- **Work to be completed**: Word for word, print each line of the listing below; pictures stay out.
BEGIN Source material
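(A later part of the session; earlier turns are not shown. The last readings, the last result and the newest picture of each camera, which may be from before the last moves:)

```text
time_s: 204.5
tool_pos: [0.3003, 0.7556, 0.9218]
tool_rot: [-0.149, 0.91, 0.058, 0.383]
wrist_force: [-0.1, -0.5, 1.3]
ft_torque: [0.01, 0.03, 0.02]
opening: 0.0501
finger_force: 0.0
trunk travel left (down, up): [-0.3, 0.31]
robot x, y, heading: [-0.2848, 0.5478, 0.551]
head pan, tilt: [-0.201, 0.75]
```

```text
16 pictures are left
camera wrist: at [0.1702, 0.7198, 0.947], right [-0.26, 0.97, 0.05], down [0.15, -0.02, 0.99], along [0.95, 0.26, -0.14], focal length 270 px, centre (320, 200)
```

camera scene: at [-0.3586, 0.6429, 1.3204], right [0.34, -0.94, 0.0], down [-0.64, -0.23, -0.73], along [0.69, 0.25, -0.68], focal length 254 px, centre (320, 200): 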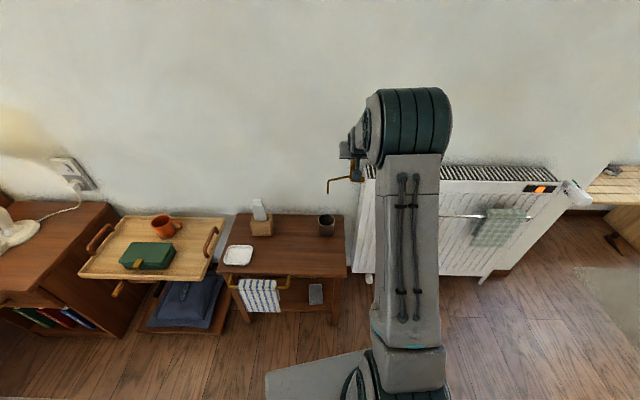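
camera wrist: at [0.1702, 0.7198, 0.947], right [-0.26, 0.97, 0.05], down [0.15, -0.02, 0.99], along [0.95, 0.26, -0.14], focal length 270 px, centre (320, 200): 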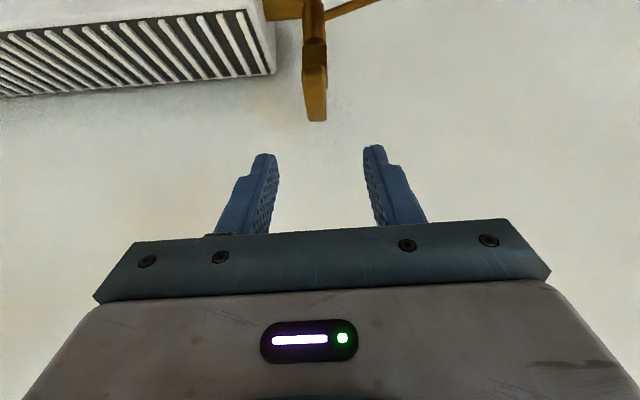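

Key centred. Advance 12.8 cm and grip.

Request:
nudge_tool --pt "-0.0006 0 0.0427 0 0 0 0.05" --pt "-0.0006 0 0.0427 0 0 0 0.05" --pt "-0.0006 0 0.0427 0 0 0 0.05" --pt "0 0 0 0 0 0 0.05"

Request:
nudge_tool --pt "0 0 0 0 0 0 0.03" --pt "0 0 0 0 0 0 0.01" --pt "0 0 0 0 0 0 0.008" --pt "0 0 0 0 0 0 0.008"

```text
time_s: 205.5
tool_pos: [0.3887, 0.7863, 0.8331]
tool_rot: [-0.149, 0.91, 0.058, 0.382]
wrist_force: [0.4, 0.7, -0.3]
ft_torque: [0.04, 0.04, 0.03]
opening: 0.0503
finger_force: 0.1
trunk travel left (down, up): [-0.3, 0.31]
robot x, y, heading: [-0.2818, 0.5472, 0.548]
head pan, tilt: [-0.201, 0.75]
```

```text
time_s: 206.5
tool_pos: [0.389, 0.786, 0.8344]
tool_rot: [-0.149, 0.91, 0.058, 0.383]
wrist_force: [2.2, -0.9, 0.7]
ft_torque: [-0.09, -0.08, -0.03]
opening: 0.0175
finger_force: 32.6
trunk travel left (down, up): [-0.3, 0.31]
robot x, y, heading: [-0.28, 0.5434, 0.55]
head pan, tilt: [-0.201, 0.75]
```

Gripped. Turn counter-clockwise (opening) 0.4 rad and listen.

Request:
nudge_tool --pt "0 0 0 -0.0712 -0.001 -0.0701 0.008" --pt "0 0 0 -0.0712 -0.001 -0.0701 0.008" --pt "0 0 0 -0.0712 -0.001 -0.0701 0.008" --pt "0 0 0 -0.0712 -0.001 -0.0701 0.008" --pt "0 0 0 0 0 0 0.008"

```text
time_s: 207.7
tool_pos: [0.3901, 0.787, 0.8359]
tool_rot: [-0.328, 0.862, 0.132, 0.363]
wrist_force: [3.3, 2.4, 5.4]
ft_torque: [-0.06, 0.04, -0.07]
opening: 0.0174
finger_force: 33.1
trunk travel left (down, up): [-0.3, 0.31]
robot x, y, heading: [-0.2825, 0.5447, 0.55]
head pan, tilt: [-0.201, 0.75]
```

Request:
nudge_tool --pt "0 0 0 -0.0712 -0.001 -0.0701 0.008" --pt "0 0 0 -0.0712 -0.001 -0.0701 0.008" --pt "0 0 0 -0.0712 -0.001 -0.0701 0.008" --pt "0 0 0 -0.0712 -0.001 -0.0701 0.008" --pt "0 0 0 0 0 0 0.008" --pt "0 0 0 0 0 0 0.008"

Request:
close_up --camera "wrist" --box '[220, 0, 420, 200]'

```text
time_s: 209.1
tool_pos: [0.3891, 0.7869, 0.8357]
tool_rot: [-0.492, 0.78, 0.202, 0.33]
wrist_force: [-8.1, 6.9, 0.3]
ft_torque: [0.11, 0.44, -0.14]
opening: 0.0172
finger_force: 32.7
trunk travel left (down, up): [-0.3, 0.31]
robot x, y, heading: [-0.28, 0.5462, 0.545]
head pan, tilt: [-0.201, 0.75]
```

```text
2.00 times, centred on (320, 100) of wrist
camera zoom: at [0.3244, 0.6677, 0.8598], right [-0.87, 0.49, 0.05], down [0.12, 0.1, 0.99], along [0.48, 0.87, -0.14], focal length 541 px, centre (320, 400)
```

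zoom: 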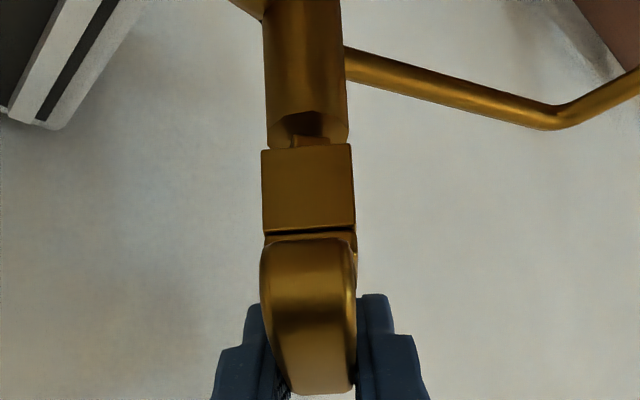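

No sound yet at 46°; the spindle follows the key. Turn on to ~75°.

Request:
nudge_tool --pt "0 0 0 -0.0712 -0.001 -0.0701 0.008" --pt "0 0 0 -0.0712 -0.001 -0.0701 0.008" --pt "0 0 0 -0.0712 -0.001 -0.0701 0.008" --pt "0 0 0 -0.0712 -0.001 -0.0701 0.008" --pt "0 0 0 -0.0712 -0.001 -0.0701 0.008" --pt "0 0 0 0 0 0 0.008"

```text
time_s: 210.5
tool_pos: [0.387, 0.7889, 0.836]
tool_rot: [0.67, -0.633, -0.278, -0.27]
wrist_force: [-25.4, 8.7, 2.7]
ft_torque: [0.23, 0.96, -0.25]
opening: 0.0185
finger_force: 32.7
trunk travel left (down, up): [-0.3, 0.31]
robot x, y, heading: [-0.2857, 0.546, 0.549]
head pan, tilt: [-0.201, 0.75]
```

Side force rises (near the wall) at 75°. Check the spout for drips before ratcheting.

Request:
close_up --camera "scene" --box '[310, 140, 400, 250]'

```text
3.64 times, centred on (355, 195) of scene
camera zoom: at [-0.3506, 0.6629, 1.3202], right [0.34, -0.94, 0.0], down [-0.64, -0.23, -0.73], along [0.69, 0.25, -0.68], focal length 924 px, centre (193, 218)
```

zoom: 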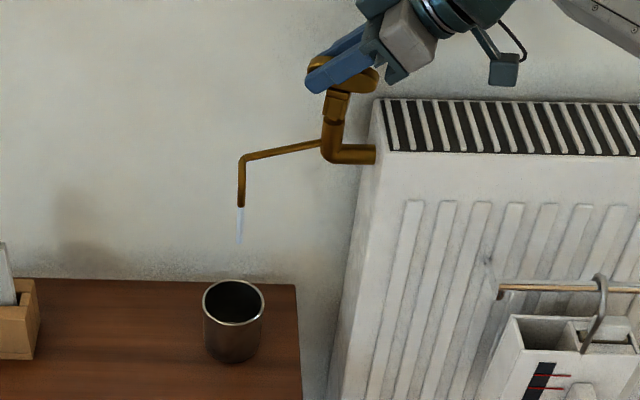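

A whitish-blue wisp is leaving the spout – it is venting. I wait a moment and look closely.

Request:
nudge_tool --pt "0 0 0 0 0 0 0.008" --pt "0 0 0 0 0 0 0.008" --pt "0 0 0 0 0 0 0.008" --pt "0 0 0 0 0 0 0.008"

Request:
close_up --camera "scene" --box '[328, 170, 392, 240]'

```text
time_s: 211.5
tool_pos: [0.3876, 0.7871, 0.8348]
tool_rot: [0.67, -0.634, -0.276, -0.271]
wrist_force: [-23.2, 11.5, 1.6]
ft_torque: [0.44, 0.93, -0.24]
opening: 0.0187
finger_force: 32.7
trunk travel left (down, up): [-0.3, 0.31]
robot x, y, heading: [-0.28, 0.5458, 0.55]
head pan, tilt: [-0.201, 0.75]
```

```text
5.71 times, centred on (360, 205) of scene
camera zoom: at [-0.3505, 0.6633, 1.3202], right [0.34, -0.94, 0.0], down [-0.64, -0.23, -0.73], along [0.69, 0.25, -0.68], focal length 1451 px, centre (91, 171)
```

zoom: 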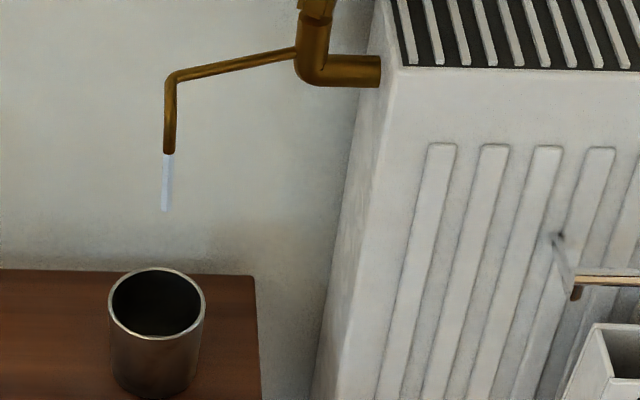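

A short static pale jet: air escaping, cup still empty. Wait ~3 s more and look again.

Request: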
END Source material
- **Expected answer**:
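(A later part of the session; earlier turns are not shown. The last readings, the last result and the newest picture of each camera, which may be from before the last moves:)

```text
time_s: 204.5
tool_pos: [0.3003, 0.7556, 0.9218]
tool_rot: [-0.149, 0.91, 0.058, 0.383]
wrist_force: [-0.1, -0.5, 1.3]
ft_torque: [0.01, 0.03, 0.02]
opening: 0.0501
finger_force: 0.0
trunk travel left (down, up): [-0.3, 0.31]
robot x, y, heading: [-0.2848, 0.5478, 0.551]
head pan, tilt: [-0.201, 0.75]
```

```text
16 pictures are left
camera wrist: at [0.1702, 0.7198, 0.947], right [-0.26, 0.97, 0.05], down [0.15, -0.02, 0.99], along [0.95, 0.26, -0.14], focal length 270 px, centre (320, 200)
```

camera scene: at [-0.3586, 0.6429, 1.3204], right [0.34, -0.94, 0.0], down [-0.64, -0.23, -0.73], along [0.69, 0.25, -0.68], focal length 254 px, centre (320, 200): 
camera wrist: at [0.1702, 0.7198, 0.947], right [-0.26, 0.97, 0.05], down [0.15, -0.02, 0.99], along [0.95, 0.26, -0.14], focal length 270 px, centre (320, 200): 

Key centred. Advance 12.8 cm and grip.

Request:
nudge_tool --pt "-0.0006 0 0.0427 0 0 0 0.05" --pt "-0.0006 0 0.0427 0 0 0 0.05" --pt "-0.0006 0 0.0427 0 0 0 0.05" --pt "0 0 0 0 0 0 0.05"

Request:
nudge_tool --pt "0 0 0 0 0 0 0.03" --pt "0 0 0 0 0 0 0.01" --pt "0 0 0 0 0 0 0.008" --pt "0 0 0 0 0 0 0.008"

```text
time_s: 205.5
tool_pos: [0.3887, 0.7863, 0.8331]
tool_rot: [-0.149, 0.91, 0.058, 0.382]
wrist_force: [0.4, 0.7, -0.3]
ft_torque: [0.04, 0.04, 0.03]
opening: 0.0503
finger_force: 0.1
trunk travel left (down, up): [-0.3, 0.31]
robot x, y, heading: [-0.2818, 0.5472, 0.548]
head pan, tilt: [-0.201, 0.75]
```

```text
time_s: 206.5
tool_pos: [0.389, 0.786, 0.8344]
tool_rot: [-0.149, 0.91, 0.058, 0.383]
wrist_force: [2.2, -0.9, 0.7]
ft_torque: [-0.09, -0.08, -0.03]
opening: 0.0175
finger_force: 32.6
trunk travel left (down, up): [-0.3, 0.31]
robot x, y, heading: [-0.28, 0.5434, 0.55]
head pan, tilt: [-0.201, 0.75]
```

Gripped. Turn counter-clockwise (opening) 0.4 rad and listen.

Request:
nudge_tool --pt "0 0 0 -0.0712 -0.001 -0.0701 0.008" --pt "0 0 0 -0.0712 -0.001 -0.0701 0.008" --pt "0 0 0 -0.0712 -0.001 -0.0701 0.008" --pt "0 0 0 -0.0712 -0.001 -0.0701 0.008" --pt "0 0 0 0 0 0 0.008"

```text
time_s: 207.7
tool_pos: [0.3901, 0.787, 0.8359]
tool_rot: [-0.328, 0.862, 0.132, 0.363]
wrist_force: [3.3, 2.4, 5.4]
ft_torque: [-0.06, 0.04, -0.07]
opening: 0.0174
finger_force: 33.1
trunk travel left (down, up): [-0.3, 0.31]
robot x, y, heading: [-0.2825, 0.5447, 0.55]
head pan, tilt: [-0.201, 0.75]
```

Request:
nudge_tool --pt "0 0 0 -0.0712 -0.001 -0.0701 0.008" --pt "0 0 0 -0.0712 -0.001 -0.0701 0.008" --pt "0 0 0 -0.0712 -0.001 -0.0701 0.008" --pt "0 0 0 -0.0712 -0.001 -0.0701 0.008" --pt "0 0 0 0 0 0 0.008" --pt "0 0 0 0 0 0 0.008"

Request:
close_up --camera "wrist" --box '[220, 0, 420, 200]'

```text
time_s: 209.1
tool_pos: [0.3891, 0.7869, 0.8357]
tool_rot: [-0.492, 0.78, 0.202, 0.33]
wrist_force: [-8.1, 6.9, 0.3]
ft_torque: [0.11, 0.44, -0.14]
opening: 0.0172
finger_force: 32.7
trunk travel left (down, up): [-0.3, 0.31]
robot x, y, heading: [-0.28, 0.5462, 0.545]
head pan, tilt: [-0.201, 0.75]
```

```text
2.00 times, centred on (320, 100) of wrist
camera zoom: at [0.3244, 0.6677, 0.8598], right [-0.87, 0.49, 0.05], down [0.12, 0.1, 0.99], along [0.48, 0.87, -0.14], focal length 541 px, centre (320, 400)
```

zoom: 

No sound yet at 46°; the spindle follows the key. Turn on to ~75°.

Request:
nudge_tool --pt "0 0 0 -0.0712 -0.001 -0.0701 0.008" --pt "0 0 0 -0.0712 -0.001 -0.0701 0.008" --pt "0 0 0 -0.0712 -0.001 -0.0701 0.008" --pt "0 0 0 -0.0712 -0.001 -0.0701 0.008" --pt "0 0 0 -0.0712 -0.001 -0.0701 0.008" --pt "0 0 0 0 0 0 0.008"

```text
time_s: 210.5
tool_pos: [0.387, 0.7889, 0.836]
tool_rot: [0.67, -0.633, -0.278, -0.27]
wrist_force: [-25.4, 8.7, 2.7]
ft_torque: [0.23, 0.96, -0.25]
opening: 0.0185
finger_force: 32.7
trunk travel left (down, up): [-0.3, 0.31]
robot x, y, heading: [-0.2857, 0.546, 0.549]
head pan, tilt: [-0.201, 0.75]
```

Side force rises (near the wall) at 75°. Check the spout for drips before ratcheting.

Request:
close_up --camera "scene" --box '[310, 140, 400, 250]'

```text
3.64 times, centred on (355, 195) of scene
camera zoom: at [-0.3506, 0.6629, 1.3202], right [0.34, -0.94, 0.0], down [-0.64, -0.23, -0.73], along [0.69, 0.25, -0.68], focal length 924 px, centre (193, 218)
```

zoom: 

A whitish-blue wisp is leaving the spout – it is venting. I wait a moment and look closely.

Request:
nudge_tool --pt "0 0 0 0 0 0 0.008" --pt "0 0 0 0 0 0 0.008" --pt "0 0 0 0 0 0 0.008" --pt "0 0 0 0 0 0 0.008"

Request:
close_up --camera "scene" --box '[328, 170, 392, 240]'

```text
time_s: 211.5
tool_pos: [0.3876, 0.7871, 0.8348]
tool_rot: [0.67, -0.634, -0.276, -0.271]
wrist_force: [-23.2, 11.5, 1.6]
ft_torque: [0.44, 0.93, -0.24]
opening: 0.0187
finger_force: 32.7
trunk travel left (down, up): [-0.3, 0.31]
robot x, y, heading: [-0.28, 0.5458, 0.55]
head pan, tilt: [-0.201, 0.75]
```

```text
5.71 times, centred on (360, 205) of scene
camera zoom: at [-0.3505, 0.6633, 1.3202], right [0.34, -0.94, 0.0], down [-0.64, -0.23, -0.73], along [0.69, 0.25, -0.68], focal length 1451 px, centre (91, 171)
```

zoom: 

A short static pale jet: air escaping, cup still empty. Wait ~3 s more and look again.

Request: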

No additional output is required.